Dès le lendemain, la presse espagnole désigne le « vieil anarchisme » comme responsable des attentats. Le 1er août, elle fait part de l’arrestation des « coupables », les deux libertaires Joaquín Delgado et Francisco Granado. D’après le quotidien ABC, qui rapporte la version de la garde civile, les deux hommes ont été arrêtés par hasard, le 31 juillet, près du Palacio de Oriente, alors qu’ils importunaient des touristes étrangères. C’est le début d’une affaire que le régime va mener tambour battant jusqu’à sa conclusion, le 17 août à l’aube, quand les deux hommes sont livrés au bourreau.
Procès et exécution
Qu’on en juge. L’instruction de l’affaire, diligentée par le Tribunal militaire spécial des activités extrémistes, commence dès le 3 août. Elle est bouclée à peine une semaine plus tard, le 11 août : le « juge d’instruction », le colonel Eymar, demande la mort pour les deux détenus au conseil de guerre chargé de les juger.

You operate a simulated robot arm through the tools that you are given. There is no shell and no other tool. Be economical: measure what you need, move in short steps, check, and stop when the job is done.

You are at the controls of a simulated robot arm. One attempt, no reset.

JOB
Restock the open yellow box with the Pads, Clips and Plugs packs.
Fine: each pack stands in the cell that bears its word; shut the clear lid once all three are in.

Le même jour, un communiqué signé du Conseil ibérique de libération (un nom sous lequel se cache Defensa Interior, l’organisation dont s’est dotée la CNT pour relancer l’opposition armée libertaire contre le régime) parvient à tous les correspondants étrangers en poste à Madrid, par lequel cette organisation entend faire savoir que les deux hommes détenus « sont absolument étrangers aux faits qui ont eu lieu le 29 juillet à Madrid » et que, en outre, le dépôt d’armes attribué à Granado « n’a pas été utilisé et était intact lors de sa découverte par la police [3] ». La presse espagnole ignore le document.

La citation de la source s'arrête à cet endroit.